--- begin ---
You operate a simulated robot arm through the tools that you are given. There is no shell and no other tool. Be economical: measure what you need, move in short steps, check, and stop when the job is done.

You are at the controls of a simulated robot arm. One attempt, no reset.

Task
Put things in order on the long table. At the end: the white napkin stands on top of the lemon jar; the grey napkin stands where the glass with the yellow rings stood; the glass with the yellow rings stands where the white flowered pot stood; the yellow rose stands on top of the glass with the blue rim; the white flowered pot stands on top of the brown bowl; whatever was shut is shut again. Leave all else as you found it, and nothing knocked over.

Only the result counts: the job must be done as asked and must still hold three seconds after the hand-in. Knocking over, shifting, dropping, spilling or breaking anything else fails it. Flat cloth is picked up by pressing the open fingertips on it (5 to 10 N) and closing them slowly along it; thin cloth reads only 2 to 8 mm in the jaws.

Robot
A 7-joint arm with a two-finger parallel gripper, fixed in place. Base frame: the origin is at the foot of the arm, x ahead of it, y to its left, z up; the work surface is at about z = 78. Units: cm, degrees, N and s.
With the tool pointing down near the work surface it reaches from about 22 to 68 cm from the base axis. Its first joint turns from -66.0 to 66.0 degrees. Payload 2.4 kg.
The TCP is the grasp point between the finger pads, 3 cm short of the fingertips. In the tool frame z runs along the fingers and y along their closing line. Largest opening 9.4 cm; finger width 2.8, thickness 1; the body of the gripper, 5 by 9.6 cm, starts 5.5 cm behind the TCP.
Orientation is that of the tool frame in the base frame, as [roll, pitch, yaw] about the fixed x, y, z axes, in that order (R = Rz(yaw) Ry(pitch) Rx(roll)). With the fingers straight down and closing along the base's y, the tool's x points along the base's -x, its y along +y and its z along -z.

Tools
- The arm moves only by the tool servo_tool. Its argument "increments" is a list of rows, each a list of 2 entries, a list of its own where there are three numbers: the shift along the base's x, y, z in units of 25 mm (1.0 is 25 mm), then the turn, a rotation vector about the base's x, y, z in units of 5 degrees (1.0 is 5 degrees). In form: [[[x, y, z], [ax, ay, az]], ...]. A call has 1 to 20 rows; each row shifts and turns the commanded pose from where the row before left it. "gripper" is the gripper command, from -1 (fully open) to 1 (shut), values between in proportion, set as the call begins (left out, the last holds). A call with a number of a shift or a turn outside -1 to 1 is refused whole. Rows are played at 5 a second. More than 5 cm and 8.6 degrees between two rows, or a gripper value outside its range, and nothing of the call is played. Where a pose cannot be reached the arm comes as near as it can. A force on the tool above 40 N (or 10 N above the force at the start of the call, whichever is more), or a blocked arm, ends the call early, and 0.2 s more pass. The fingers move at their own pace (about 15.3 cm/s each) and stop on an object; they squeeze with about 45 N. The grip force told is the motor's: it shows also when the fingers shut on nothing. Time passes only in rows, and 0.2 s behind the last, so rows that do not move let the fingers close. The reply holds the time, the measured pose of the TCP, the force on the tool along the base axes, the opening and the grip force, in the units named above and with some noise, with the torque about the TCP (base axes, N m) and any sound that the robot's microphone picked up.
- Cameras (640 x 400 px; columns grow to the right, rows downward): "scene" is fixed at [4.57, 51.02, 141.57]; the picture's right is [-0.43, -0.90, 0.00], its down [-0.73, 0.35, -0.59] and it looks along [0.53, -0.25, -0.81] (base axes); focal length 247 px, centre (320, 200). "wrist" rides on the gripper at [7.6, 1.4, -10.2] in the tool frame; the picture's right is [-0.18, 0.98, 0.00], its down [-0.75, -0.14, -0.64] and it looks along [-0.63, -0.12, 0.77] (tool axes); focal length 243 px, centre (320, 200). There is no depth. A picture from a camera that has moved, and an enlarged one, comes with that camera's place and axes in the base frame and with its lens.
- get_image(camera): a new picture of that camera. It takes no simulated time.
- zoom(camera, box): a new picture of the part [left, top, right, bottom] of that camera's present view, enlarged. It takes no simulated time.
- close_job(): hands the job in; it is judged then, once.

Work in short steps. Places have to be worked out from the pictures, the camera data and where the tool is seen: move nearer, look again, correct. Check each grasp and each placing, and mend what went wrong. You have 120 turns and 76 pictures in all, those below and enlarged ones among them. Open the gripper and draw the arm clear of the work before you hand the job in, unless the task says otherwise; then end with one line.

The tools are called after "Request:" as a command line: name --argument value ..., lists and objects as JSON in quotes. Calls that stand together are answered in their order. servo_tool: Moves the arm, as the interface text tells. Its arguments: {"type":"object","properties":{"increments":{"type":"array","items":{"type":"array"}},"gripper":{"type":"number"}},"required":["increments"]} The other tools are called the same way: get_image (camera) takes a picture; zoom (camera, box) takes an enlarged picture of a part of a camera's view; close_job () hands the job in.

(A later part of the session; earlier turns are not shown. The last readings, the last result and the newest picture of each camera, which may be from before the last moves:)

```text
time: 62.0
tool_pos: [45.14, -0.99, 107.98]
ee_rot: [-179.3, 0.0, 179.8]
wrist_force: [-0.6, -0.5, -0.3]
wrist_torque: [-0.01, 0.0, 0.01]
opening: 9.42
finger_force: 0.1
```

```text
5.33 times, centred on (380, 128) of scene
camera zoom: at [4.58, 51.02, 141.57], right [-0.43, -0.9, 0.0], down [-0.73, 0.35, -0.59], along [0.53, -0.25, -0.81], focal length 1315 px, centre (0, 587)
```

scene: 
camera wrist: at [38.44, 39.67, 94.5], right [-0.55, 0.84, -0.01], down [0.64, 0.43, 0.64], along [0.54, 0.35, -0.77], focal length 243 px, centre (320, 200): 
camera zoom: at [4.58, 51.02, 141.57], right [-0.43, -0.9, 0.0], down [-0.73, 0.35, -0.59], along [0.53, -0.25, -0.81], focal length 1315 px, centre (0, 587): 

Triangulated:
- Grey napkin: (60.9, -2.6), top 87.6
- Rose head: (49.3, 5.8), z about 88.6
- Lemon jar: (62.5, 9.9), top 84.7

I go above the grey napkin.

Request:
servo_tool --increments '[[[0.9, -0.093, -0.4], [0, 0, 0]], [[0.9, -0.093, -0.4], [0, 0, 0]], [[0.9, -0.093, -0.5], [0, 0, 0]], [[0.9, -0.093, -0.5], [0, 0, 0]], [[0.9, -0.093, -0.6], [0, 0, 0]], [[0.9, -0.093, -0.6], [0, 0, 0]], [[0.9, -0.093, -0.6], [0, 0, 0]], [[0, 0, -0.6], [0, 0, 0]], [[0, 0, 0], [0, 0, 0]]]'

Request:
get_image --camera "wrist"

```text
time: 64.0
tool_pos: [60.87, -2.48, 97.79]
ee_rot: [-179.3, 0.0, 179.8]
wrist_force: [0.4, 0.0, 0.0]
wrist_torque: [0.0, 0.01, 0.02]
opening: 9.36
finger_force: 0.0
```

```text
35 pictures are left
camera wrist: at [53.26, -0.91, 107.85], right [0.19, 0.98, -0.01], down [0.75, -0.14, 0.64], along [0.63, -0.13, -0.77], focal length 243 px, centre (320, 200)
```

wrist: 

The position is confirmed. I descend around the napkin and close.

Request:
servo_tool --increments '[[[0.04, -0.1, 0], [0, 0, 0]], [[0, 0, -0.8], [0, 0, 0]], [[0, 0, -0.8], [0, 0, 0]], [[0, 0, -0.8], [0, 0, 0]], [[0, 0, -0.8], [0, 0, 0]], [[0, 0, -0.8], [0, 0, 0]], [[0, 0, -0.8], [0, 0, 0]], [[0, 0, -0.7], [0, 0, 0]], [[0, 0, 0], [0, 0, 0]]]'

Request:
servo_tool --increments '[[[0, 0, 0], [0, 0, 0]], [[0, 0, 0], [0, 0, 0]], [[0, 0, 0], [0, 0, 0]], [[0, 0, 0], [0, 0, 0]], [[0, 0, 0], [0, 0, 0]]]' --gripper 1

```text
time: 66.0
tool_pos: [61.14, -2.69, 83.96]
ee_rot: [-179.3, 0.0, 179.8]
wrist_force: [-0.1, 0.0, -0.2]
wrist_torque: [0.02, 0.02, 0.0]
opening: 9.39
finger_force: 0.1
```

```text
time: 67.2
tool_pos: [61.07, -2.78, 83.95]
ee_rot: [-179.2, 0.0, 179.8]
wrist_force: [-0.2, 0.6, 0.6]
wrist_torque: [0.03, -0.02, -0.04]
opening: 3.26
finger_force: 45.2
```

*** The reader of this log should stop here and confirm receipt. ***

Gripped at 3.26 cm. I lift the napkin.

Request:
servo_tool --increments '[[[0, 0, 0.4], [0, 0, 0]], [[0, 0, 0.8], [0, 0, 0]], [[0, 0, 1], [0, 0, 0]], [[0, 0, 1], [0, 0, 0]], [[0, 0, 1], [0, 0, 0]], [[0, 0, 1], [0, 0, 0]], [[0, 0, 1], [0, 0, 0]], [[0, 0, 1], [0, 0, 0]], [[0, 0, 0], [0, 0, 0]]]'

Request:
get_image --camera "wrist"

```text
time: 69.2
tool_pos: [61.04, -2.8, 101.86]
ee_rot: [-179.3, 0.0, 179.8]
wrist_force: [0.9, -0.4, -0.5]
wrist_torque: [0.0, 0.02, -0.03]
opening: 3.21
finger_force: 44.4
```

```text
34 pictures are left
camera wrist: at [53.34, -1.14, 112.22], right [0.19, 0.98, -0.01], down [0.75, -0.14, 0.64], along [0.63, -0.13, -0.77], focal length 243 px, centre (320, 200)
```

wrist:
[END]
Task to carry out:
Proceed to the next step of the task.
--- end ---
Task to carry out:
Identify the lines that contain the string "surface", and copy every one of them.

Answer:
A 7-joint arm with a two-finger parallel gripper, fixed in place. Base frame: the origin is at the foot of the arm, x ahead of it, y to its left, z up; the work surface is at about z = 78. Units: cm, degrees, N and s.
With the tool pointing down near the work surface it reaches from about 22 to 68 cm from the base axis. Its first joint turns from -66.0 to 66.0 degrees. Payload 2.4 kg.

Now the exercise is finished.